Truffaut les procesaba a sus antecesores una admiración cargada de respeto. Los reverenciaba siempre que tenía oportunidad a través de un cine que proclamó sin sonrojo sus fuentes de inspiración. ¿Nació algo viejo, como el George Bailey de ¡Qué bello es vivir! (It's a Wonderful Life, 1946)? No. Pero acabó algo disminuido por el peso de los grandes, incapaz de dejar de lado la necrofilia y plantear nuevas vías de exploración para un invento que parece ideado para nostálgicos y descreídos.

No es nueva la máxima de la película: «vivimos mientras los demás nos recuerdan» . De hecho, poca gente conoce siquiera el nombre de los padres de sus abuelos... retrotraerse apenas tres generaciones demuestra, por reducción al absurdo, el reinado de lo efímero. Y sin embargo, no cejamos en nuestro empeño: ejercitamos una y otra vez los mecanismos de la memoria. Acumulando fotos en blanco y negro en cajas de zapatos. Conformando filmotecas ideales, rodeándonos de libros que hacen las veces de galería macabra, sala de los espejos donde se reflejan las glorias ajenas.

Así pues, todos, de una manera u otra, tenemos nuestra habitación verde, nuestro pequeño reducto consagrado a los demás y en el cuál rendimos culto a quienes nos gustaría perviviesen por siempre (siendo este un "siempre" humano, eternamente incapaz de asimilar el significado de un punto y final, de un vacío que comenzará con la propia ausencia).

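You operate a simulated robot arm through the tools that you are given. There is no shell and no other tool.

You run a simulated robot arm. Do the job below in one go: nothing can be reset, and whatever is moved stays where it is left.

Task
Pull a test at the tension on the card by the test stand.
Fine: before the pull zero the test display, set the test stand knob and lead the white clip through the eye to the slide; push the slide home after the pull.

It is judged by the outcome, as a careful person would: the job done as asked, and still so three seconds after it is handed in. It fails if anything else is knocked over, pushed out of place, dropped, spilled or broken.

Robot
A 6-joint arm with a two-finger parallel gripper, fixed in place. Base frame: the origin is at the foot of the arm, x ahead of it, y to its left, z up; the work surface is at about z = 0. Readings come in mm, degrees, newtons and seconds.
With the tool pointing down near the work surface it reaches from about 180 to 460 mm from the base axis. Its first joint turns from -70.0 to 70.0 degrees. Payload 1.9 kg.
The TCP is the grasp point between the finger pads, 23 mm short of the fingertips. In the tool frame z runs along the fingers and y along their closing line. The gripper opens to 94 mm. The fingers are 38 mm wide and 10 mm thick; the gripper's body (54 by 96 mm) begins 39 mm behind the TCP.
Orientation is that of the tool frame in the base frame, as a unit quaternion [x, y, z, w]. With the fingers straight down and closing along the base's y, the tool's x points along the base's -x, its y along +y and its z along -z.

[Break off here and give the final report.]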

El miedo a la muerte no es ninguna patología. En una sociedad organizada para que olvidemos la única certeza absoluta, pensar o hablar de los muertos se sigue considerando un fastidio, un imposible cuya mención espantamos de un manotazo, moscardón veraniego que no hace sino importunar a deshoras. Saludo pues a Truffaut, así como a todos los lúcidos pesimistas que se empecinan en darle a la muerte la importancia que tiene.

Pues si hay algo que debería de angustiarnos, no es la posibilidad azarosa de no despertar mañana, sino la de ser olvidados al día siguiente... un fundido en negro tras el cuál no se iluminará de nuevo la sábana blanca, último pase de desgastadas reminiscencias en 35 mm.